Net income increased 24 per cent year on year to $27.2bn, surpassing analysts’ expectations for $25.3bn in the fourth quarter of Microsoft’s fiscal year, ending June 30.

Emboldened by evidence of AI accelerating earnings, chief financial officer Amy Hood said spending on data centres used to power the technology would increase further in the next 12 months.

She forecast $30bn of capital expenditures in the three months to September. That spending will continue thorough the year for an annual budget of $120bn, according to a person familiar with the plans — up from $88.2bn in 2025 and almost quadruple the $32bn in 2023.

Microsoft shares jumped about 8 per cent in after-hours trading.

The stock had risen 22 per cent this year ahead of the earnings report as the company is increasingly perceived by investors as a winner from the AI boom. Its stock market capitalisation of $3.8tn is second only to US chipmaker Nvidia. If the overnight move holds, it will be worth more than $4.1tn.

Chief executive Satya Nadella has repositioned the software giant in his 12 years in charge, building out its data centre business and in 2019 making an early bet on OpenAI — which has emerged as a market leader in the much-hyped technology.

The partnership gave Microsoft access to the start-up’s large language models, without having to shoulder the huge costs of training them in house. It has infused AI tools based on ChatGPT models throughout its corporate and consumer products.

The deal also secured exclusive rights to be OpenAI’s data centre provider, which has proved lucrative as its hunger for AI-related compute has grown.

However, the relationship with OpenAI has become strained, with the pair now embroiled in a contentious renegotiation of their agreement.

Microsoft has diversified beyond OpenAI for the AI models it offers on its cloud platform to Elon Musk’s Grok and Meta’s Llama series.

Earlier this year, investors questioned the wisdom of Nadella’s big gamble, selling off the stock as Microsoft’s cloud growth slowed and cheaper AI models from China raised doubts about the resilience of US computational demand.

Their fears have since subsided and executives say demand continues to outstrip supply, with the pace of investment matched to a backlog of customer orders for cloud computing.

“We are going through a generational tech shift with AI . . . We lead the AI infrastructure wave and took share every quarter this year,” Nadella said on a call with analysts. “We continue to scale our own data centre capacity faster than any other competitor.”

Microsoft revenue rose 18 per cent to $76.4bn in the quarter, exceeding the average $73.9bn estimate compiled by Visible Alpha and boosting its annual revenue to $282bn.

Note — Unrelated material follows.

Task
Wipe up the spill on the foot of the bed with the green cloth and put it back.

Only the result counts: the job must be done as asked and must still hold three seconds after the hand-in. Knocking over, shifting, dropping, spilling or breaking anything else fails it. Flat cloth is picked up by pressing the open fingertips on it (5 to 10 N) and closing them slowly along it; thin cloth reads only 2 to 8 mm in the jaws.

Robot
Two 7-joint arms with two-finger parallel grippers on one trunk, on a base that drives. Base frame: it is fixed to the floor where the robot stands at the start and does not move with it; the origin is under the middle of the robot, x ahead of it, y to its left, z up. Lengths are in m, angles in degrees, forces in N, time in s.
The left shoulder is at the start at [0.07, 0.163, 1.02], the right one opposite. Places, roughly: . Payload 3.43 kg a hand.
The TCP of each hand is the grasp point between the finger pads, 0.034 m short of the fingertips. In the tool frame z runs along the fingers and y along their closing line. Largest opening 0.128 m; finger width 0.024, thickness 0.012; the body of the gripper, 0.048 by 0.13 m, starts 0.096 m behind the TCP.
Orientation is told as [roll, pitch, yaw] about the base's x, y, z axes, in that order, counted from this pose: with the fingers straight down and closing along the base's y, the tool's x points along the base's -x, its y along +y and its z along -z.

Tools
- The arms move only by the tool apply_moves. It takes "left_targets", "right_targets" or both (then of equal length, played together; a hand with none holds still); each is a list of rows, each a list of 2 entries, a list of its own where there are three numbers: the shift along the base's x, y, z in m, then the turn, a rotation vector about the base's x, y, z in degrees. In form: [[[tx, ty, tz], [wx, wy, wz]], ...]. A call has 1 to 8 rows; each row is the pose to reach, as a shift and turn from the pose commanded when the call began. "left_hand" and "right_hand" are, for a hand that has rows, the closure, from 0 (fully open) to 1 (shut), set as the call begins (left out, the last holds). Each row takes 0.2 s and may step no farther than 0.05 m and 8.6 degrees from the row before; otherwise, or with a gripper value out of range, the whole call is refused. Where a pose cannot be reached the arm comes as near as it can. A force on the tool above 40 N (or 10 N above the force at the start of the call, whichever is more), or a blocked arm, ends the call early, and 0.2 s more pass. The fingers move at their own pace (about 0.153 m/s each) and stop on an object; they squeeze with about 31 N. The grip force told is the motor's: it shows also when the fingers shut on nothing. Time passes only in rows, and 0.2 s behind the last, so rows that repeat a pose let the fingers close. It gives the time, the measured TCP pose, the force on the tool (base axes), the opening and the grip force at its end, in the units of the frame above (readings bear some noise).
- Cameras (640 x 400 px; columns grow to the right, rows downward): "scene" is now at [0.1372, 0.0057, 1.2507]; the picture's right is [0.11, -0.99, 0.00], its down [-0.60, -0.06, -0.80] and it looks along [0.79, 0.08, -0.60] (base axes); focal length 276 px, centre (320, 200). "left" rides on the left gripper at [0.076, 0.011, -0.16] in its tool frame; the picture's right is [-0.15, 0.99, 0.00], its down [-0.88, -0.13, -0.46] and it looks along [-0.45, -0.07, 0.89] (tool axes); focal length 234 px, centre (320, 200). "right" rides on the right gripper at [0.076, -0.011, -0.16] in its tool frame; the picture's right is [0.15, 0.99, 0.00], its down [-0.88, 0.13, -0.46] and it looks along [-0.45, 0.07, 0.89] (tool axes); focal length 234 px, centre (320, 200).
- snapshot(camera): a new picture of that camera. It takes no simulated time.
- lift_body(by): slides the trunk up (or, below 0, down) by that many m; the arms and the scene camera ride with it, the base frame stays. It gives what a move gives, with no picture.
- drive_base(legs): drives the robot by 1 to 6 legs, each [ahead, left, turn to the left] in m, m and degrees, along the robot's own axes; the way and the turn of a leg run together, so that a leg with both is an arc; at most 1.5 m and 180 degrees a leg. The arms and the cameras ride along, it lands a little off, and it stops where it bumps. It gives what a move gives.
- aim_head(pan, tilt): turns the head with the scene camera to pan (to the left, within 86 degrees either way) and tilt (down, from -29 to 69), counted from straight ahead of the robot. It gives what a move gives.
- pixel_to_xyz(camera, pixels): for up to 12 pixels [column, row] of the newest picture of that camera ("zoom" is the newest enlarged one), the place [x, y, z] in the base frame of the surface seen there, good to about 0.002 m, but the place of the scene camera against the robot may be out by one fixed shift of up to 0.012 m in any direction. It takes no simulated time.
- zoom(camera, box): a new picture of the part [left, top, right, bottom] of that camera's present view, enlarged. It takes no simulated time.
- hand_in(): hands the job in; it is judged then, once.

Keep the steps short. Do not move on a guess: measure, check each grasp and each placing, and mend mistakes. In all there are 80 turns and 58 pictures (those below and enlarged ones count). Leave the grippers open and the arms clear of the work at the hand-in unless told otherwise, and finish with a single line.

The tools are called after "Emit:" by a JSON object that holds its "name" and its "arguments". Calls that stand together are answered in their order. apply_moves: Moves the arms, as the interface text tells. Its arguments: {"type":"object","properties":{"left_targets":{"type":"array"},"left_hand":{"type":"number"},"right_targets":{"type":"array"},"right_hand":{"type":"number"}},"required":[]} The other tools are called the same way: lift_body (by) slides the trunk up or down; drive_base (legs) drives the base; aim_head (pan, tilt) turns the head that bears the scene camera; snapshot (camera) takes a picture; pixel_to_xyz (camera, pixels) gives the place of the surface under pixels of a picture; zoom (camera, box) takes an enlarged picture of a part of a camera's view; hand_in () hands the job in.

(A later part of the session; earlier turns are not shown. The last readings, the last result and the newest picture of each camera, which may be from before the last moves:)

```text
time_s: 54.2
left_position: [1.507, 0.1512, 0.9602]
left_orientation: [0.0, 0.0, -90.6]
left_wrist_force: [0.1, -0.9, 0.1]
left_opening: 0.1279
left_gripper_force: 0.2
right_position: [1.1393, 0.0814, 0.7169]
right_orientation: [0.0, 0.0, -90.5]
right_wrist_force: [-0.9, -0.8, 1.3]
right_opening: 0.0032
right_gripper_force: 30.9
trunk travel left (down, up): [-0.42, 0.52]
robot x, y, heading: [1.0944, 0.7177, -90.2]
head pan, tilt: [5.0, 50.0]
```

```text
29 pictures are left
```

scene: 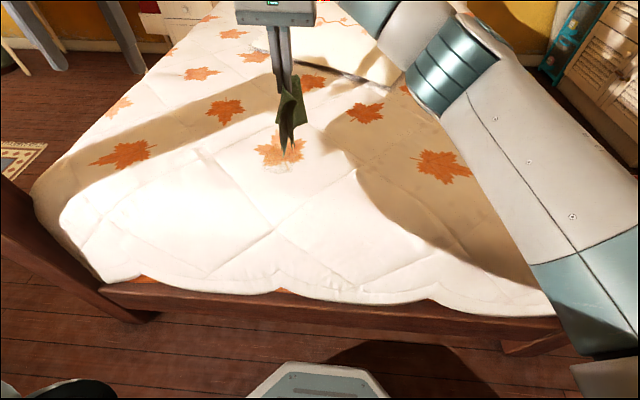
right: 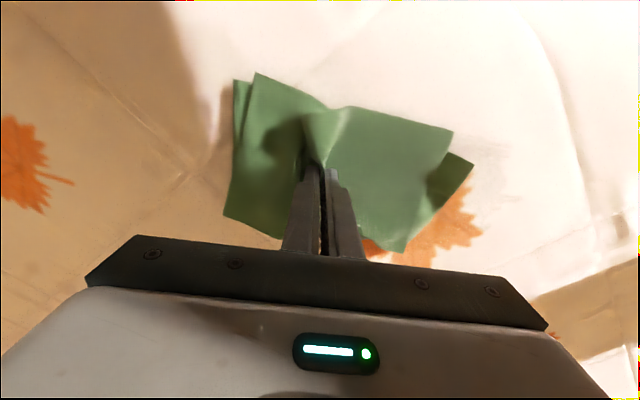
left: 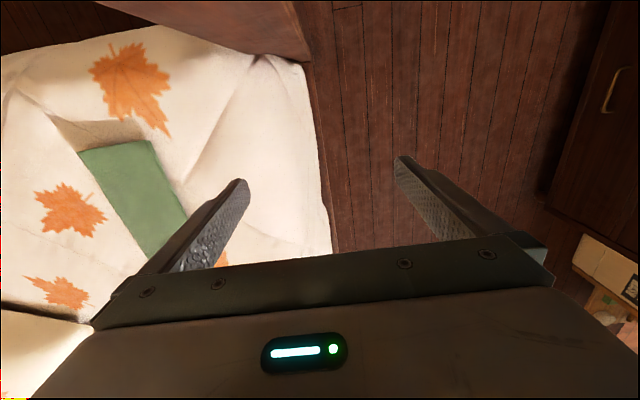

The company for the first time disclosed revenue specifically from its Azure cloud computing unit, which it said rose 34 per cent to a record $75bn in the company’s fiscal year, which ended in June.

In the fourth quarter, overall cloud revenue was $46.7bn, up from $36.9bn in the same period a year earlier.

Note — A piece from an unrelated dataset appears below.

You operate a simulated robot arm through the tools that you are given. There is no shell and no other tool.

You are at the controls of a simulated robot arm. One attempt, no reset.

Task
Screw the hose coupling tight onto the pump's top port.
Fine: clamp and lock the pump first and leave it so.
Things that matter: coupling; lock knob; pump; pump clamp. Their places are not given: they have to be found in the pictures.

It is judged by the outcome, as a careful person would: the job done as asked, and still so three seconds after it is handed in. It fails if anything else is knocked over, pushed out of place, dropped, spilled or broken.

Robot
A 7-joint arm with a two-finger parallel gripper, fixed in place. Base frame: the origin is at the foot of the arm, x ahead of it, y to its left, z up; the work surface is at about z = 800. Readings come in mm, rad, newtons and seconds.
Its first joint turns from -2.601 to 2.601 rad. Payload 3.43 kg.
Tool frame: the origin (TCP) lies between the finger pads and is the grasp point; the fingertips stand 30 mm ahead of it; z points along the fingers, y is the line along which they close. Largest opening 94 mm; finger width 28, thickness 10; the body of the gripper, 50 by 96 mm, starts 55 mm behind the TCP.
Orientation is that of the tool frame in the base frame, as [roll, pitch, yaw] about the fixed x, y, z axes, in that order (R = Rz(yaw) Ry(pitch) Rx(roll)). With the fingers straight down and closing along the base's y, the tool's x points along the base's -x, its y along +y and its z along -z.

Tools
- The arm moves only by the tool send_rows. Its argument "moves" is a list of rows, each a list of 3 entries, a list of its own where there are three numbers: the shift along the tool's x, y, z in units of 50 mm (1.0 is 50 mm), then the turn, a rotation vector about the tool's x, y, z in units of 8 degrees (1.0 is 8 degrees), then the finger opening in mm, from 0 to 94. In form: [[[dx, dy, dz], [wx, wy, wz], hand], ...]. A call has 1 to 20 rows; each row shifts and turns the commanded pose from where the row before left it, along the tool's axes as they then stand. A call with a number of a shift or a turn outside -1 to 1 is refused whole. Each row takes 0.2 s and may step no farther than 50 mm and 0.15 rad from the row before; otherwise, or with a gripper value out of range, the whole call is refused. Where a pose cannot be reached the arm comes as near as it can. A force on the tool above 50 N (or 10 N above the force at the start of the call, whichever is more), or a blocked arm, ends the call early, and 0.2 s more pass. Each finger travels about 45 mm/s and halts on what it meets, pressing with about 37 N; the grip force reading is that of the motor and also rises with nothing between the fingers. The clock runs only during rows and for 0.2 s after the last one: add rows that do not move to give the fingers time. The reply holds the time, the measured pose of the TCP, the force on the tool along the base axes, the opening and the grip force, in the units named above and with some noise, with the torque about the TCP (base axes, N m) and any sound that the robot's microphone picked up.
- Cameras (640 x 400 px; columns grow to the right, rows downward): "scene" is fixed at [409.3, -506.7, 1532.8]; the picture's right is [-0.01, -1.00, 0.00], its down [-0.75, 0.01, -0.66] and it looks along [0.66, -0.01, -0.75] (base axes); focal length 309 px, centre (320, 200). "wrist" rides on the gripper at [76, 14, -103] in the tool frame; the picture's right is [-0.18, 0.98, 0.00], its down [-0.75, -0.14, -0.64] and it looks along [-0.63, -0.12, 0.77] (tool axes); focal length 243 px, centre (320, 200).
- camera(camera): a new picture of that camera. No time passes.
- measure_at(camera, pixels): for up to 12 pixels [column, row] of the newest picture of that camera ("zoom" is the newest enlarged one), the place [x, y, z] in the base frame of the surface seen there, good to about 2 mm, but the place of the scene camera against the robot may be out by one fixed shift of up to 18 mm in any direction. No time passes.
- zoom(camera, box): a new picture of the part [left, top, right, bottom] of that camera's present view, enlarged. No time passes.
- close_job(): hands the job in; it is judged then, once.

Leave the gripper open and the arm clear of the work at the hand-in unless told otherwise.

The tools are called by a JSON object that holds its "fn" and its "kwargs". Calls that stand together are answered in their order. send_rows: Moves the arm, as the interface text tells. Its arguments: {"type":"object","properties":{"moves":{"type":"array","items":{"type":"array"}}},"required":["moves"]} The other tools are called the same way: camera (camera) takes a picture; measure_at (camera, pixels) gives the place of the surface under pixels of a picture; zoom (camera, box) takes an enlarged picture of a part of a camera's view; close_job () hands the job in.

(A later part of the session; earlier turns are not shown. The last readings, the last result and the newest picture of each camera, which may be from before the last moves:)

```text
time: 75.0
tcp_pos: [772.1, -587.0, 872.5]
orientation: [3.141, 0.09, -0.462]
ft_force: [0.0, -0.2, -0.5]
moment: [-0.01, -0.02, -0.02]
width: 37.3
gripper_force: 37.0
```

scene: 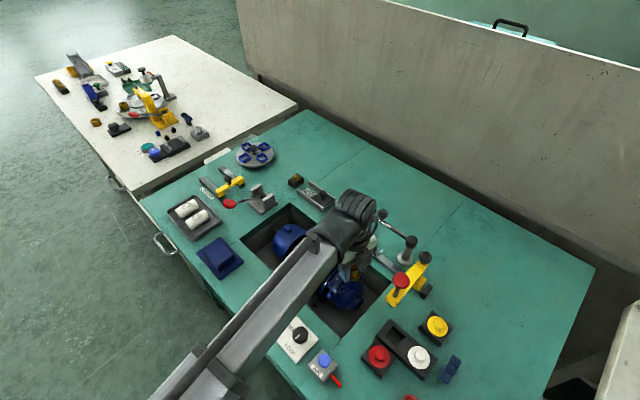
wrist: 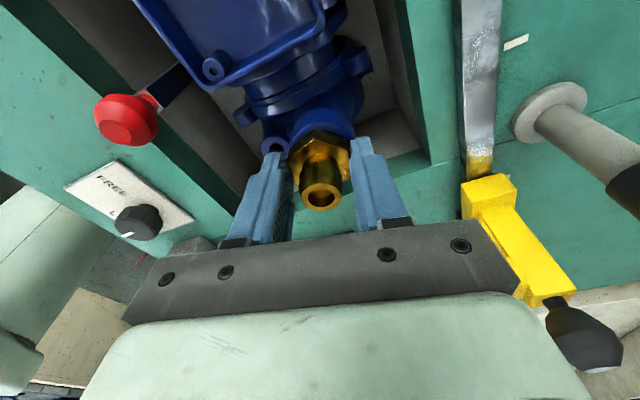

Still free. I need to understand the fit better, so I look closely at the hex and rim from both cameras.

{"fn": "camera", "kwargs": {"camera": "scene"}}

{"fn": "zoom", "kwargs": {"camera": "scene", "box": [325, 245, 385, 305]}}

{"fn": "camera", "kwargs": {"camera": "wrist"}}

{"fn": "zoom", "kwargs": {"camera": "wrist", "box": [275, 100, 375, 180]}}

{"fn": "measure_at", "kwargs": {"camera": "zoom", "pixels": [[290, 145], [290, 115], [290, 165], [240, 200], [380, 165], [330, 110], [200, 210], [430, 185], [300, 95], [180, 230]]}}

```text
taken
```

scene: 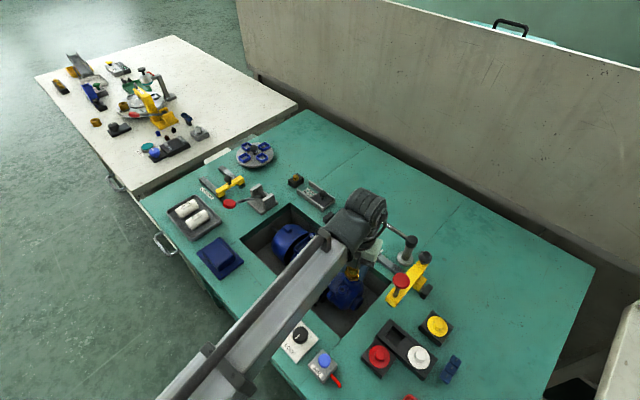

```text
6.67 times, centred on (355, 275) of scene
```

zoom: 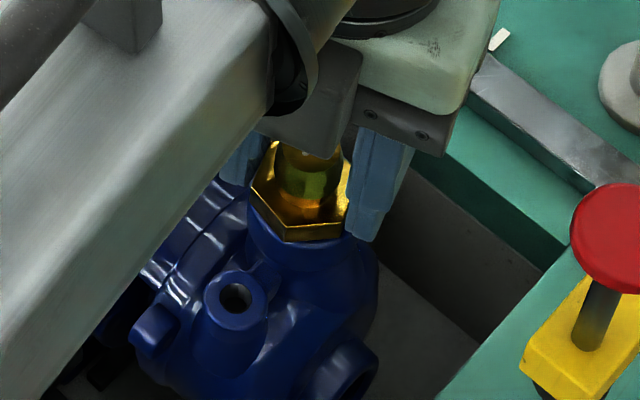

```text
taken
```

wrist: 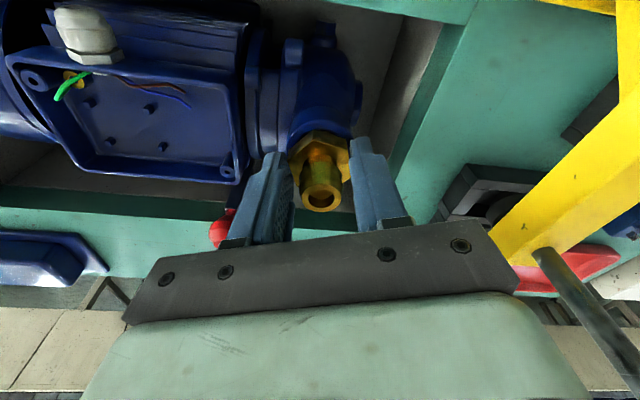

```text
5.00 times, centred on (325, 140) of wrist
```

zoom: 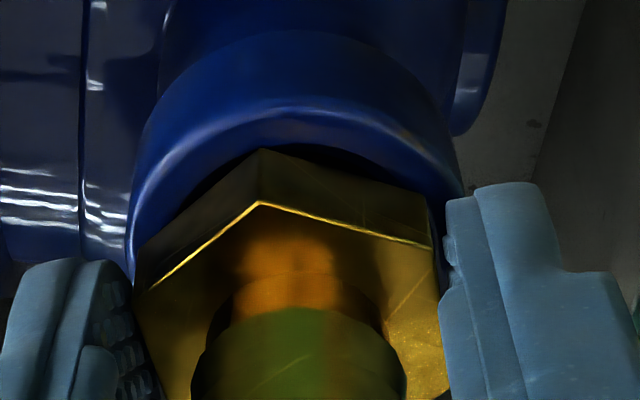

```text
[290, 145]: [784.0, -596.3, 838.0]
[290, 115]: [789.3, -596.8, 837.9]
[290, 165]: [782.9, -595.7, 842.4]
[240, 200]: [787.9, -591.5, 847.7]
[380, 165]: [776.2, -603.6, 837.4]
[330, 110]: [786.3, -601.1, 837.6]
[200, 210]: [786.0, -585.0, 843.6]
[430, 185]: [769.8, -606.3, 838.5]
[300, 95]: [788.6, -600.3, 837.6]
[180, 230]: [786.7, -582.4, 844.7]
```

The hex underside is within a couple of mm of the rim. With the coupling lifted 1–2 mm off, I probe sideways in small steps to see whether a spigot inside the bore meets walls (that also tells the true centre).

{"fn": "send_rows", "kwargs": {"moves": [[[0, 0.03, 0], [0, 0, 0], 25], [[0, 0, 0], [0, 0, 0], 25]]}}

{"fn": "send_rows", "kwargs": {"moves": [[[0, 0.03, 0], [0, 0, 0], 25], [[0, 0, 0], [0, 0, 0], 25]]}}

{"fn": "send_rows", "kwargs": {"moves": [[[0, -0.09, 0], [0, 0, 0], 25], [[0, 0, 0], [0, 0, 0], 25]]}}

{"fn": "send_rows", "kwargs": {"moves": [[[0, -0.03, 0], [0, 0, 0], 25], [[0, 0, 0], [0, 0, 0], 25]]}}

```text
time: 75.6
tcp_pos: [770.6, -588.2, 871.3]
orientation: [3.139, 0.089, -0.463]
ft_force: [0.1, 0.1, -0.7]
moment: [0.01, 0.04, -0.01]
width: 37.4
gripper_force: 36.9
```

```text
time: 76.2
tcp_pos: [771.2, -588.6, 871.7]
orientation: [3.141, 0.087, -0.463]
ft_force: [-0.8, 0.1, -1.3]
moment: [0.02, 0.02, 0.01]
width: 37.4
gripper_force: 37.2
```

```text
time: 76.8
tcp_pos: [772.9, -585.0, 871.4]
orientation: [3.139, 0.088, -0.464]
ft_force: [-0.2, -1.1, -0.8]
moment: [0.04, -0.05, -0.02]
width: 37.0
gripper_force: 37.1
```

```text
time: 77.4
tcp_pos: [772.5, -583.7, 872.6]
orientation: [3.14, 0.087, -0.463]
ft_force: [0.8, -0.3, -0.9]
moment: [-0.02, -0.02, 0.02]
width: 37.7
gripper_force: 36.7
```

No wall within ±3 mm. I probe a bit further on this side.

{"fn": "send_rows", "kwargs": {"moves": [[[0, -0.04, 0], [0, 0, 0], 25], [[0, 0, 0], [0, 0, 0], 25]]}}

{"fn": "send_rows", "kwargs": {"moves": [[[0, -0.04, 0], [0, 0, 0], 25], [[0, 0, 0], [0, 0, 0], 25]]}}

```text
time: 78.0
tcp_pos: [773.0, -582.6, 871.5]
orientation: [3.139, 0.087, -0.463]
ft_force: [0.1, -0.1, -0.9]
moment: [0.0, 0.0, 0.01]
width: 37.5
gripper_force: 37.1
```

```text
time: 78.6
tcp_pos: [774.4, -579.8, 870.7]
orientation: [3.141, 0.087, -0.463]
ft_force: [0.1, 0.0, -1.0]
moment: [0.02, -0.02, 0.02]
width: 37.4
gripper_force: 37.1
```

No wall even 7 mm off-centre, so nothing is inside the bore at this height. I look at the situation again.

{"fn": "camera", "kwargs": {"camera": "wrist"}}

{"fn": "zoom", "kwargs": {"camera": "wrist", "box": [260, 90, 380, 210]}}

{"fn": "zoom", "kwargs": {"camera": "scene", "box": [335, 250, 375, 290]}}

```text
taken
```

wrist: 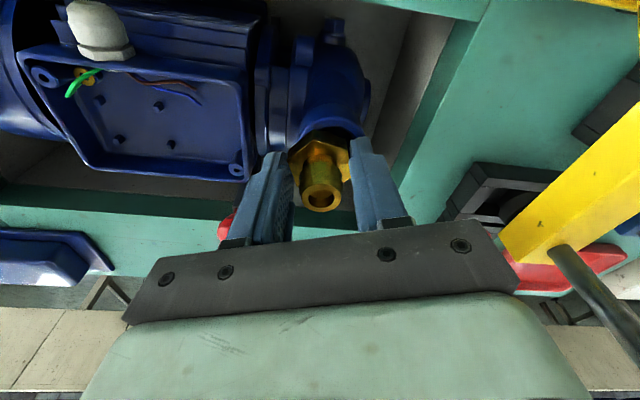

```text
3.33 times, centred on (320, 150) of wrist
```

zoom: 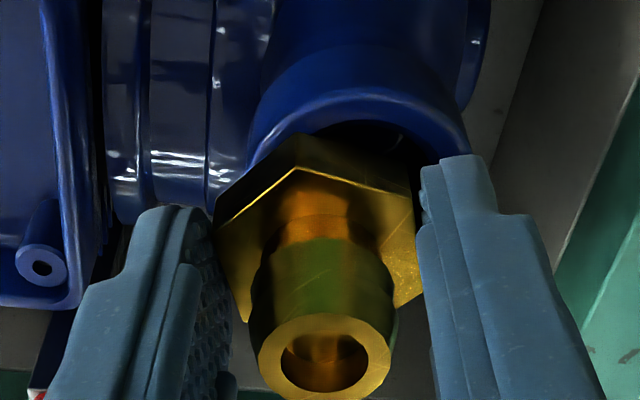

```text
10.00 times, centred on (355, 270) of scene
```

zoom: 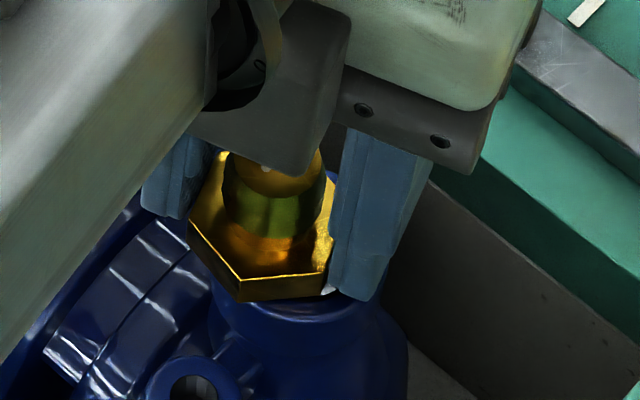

“Azure revenue growth, which remains the major focal point to gauge the strength of its AI contribution, came in well above the Street’s expectations,” said Wedbush analyst Dan Ives.

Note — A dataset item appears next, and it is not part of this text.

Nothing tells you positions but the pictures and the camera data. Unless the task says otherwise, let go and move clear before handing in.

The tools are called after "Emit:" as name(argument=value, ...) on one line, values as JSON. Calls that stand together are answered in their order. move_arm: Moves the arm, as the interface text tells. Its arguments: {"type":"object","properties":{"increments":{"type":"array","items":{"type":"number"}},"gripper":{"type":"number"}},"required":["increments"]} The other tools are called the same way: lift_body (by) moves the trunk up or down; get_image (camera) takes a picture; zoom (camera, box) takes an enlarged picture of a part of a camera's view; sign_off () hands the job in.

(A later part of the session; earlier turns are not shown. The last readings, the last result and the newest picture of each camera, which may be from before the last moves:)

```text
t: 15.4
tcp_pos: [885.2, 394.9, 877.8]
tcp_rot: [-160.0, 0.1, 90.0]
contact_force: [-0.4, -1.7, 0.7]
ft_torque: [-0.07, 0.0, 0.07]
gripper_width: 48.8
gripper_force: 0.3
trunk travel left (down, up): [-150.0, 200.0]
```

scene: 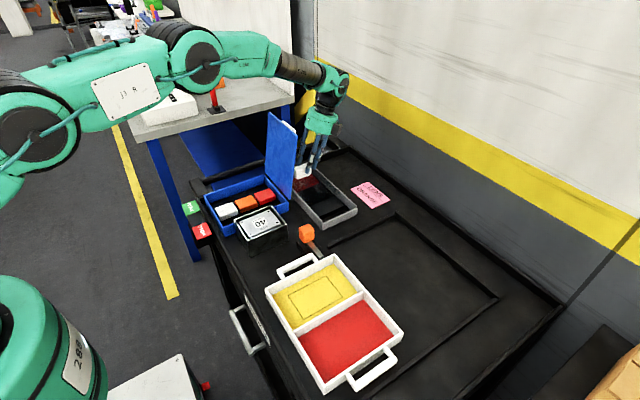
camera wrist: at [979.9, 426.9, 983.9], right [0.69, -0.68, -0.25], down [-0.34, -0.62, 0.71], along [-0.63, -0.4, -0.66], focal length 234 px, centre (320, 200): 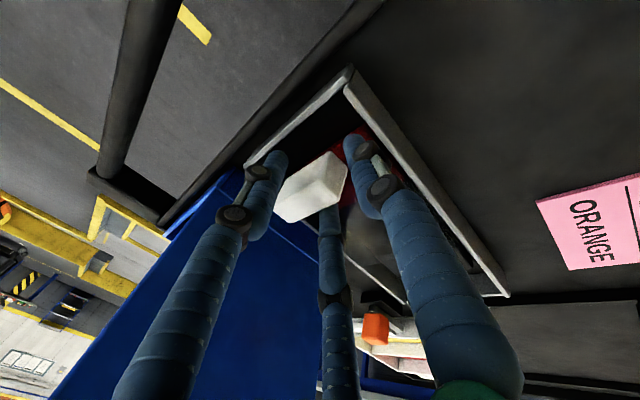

Capital expenditure rose to $24.2bn in the quarter, up 27 per cent versus last year, and taking its spending in the past 12 months to $88.2bn, up from $55.7bn in fiscal 2024.

Last week, rival Alphabet also boosted its AI spending plans by $10bn to $85bn this calendar year after its earnings from cloud computing jumped by almost a third.

Microsoft has seen strong adoption of its Copilot-branded AI chatbot that it has bundled with its Office suite of products, but has had far less success in the consumer market.

Nadella said its Copilot AI apps now had 100mn monthly commercial and individual users, but that trails Google’s Gemini with 450mn users and market leader ChatGPT, with more than 600mn.